The data below needs to be returned exactly, line for line. Return a JSON list in which every string is one line; blank lines are skipped.

[RECORDED DATA]
_ _ _ _ _

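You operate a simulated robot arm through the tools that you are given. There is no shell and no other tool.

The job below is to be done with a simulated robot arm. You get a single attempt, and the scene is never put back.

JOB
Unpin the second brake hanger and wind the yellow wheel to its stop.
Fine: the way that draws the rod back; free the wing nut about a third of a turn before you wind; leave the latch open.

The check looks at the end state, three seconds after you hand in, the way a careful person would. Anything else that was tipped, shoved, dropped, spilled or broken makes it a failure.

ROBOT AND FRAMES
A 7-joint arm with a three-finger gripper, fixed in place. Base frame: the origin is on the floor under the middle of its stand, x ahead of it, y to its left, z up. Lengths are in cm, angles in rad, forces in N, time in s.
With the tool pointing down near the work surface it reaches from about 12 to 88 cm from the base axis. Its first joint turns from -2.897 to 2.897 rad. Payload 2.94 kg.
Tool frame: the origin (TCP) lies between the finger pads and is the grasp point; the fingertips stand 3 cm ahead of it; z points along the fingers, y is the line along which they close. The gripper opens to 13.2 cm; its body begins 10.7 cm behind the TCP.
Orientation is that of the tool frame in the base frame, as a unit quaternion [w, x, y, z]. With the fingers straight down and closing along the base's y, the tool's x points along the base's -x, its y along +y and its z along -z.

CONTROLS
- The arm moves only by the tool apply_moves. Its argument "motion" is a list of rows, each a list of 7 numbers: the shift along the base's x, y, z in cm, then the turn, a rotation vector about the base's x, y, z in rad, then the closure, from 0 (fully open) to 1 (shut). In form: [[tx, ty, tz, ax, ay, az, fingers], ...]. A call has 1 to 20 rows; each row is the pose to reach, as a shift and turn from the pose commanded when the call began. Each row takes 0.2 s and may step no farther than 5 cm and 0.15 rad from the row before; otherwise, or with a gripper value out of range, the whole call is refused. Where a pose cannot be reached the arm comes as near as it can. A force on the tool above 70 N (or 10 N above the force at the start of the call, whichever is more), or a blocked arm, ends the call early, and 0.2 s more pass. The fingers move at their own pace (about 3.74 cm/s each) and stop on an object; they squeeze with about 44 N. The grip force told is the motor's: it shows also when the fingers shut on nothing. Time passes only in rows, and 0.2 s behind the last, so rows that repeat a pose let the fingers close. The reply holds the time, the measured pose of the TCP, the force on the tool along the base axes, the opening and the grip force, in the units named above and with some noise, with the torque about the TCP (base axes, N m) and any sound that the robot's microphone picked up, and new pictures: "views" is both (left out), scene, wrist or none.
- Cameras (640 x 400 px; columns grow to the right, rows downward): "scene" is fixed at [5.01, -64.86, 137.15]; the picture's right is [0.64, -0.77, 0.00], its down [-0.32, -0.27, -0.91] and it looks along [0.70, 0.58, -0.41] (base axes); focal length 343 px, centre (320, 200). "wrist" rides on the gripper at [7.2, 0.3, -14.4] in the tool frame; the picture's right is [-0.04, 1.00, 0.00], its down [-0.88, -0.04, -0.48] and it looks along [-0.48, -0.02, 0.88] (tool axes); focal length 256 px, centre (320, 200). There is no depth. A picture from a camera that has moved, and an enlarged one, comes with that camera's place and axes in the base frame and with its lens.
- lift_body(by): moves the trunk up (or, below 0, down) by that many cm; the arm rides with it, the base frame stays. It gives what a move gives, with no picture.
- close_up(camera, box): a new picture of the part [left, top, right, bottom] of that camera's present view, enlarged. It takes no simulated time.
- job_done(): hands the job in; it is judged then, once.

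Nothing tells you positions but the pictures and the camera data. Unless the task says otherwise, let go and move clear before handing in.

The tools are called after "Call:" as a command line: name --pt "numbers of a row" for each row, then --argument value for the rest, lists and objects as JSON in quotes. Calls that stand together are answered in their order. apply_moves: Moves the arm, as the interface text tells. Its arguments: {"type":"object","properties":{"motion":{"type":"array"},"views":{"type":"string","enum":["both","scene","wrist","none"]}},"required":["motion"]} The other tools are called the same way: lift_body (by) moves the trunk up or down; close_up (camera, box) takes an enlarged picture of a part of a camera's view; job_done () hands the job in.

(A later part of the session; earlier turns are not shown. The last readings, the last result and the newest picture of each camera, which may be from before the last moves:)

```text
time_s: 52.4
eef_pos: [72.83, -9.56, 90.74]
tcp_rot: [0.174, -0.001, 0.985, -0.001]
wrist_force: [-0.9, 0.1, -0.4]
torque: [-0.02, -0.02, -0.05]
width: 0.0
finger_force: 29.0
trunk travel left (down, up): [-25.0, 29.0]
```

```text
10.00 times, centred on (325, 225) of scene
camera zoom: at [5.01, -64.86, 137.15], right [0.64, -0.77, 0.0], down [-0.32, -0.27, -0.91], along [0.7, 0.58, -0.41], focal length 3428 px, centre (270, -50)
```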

_ _ _ _ _

[TASK OUTPUT]
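[
  "You operate a simulated robot arm through the tools that you are given. There is no shell and no other tool.",
  "The job below is to be done with a simulated robot arm. You get a single attempt, and the scene is never put back.",
  "JOB",
  "Unpin the second brake hanger and wind the yellow wheel to its stop.",
  "Fine: the way that draws the rod back; free the wing nut about a third of a turn before you wind; leave the latch open.",
  "The check looks at the end state, three seconds after you hand in, the way a careful person would. Anything else that was tipped, shoved, dropped, spilled or broken makes it a failure.",
  "ROBOT AND FRAMES",
  "A 7-joint arm with a three-finger gripper, fixed in place. Base frame: the origin is on the floor under the middle of its stand, x ahead of it, y to its left, z up. Lengths are in cm, angles in rad, forces in N, time in s.",
  "With the tool pointing down near the work surface it reaches from about 12 to 88 cm from the base axis. Its first joint turns from -2.897 to 2.897 rad. Payload 2.94 kg.",
  "Tool frame: the origin (TCP) lies between the finger pads and is the grasp point; the fingertips stand 3 cm ahead of it; z points along the fingers, y is the line along which they close. The gripper opens to 13.2 cm; its body begins 10.7 cm behind the TCP.",
  "Orientation is that of the tool frame in the base frame, as a unit quaternion [w, x, y, z]. With the fingers straight down and closing along the base's y, the tool's x points along the base's -x, its y along +y and its z along -z.",
  "CONTROLS",
  "- The arm moves only by the tool apply_moves. Its argument \"motion\" is a list of rows, each a list of 7 numbers: the shift along the base's x, y, z in cm, then the turn, a rotation vector about the base's x, y, z in rad, then the closure, from 0 (fully open) to 1 (shut). In form: [[tx, ty, tz, ax, ay, az, fingers], ...]. A call has 1 to 20 rows; each row is the pose to reach, as a shift and turn from the pose commanded when the call began. Each row takes 0.2 s and may step no farther than 5 cm and 0.15 rad from the row before; otherwise, or with a gripper value out of range, the whole call is refused. Where a pose cannot be reached the arm comes as near as it can. A force on the tool above 70 N (or 10 N above the force at the start of the call, whichever is more), or a blocked arm, ends the call early, and 0.2 s more pass. The fingers move at their own pace (about 3.74 cm/s each) and stop on an object; they squeeze with about 44 N. The grip force told is the motor's: it shows also when the fingers shut on nothing. Time passes only in rows, and 0.2 s behind the last, so rows that repeat a pose let the fingers close. The reply holds the time, the measured pose of the TCP, the force on the tool along the base axes, the opening and the grip force, in the units named above and with some noise, with the torque about the TCP (base axes, N m) and any sound that the robot's microphone picked up, and new pictures: \"views\" is both (left out), scene, wrist or none.",
  "- Cameras (640 x 400 px; columns grow to the right, rows downward): \"scene\" is fixed at [5.01, -64.86, 137.15]; the picture's right is [0.64, -0.77, 0.00], its down [-0.32, -0.27, -0.91] and it looks along [0.70, 0.58, -0.41] (base axes); focal length 343 px, centre (320, 200). \"wrist\" rides on the gripper at [7.2, 0.3, -14.4] in the tool frame; the picture's right is [-0.04, 1.00, 0.00], its down [-0.88, -0.04, -0.48] and it looks along [-0.48, -0.02, 0.88] (tool axes); focal length 256 px, centre (320, 200). There is no depth. A picture from a camera that has moved, and an enlarged one, comes with that camera's place and axes in the base frame and with its lens.",
  "- lift_body(by): moves the trunk up (or, below 0, down) by that many cm; the arm rides with it, the base frame stays. It gives what a move gives, with no picture.",
  "- close_up(camera, box): a new picture of the part [left, top, right, bottom] of that camera's present view, enlarged. It takes no simulated time.",
  "- job_done(): hands the job in; it is judged then, once.",
  "Nothing tells you positions but the pictures and the camera data. Unless the task says otherwise, let go and move clear before handing in.",
  "The tools are called after \"Call:\" as a command line: name --pt \"numbers of a row\" for each row, then --argument value for the rest, lists and objects as JSON in quotes. Calls that stand together are answered in their order. apply_moves: Moves the arm, as the interface text tells. Its arguments: {\"type\":\"object\",\"properties\":{\"motion\":{\"type\":\"array\"},\"views\":{\"type\":\"string\",\"enum\":[\"both\",\"scene\",\"wrist\",\"none\"]}},\"required\":[\"motion\"]} The other tools are called the same way: lift_body (by) moves the trunk up or down; close_up (camera, box) takes an enlarged picture of a part of a camera's view; job_done () hands the job in.",
  "(A later part of the session; earlier turns are not shown. The last readings, the last result and the newest picture of each camera, which may be from before the last moves:)",
  "```text",
  "time_s: 52.4",
  "eef_pos: [72.83, -9.56, 90.74]",
  "tcp_rot: [0.174, -0.001, 0.985, -0.001]",
  "wrist_force: [-0.9, 0.1, -0.4]",
  "torque: [-0.02, -0.02, -0.05]",
  "width: 0.0",
  "finger_force: 29.0",
  "trunk travel left (down, up): [-25.0, 29.0]",
  "```",
  "```text",
  "10.00 times, centred on (325, 225) of scene",
  "camera zoom: at [5.01, -64.86, 137.15], right [0.64, -0.77, 0.0], down [-0.32, -0.27, -0.91], along [0.7, 0.58, -0.41], focal length 3428 px, centre (270, -50)",
  "```"
]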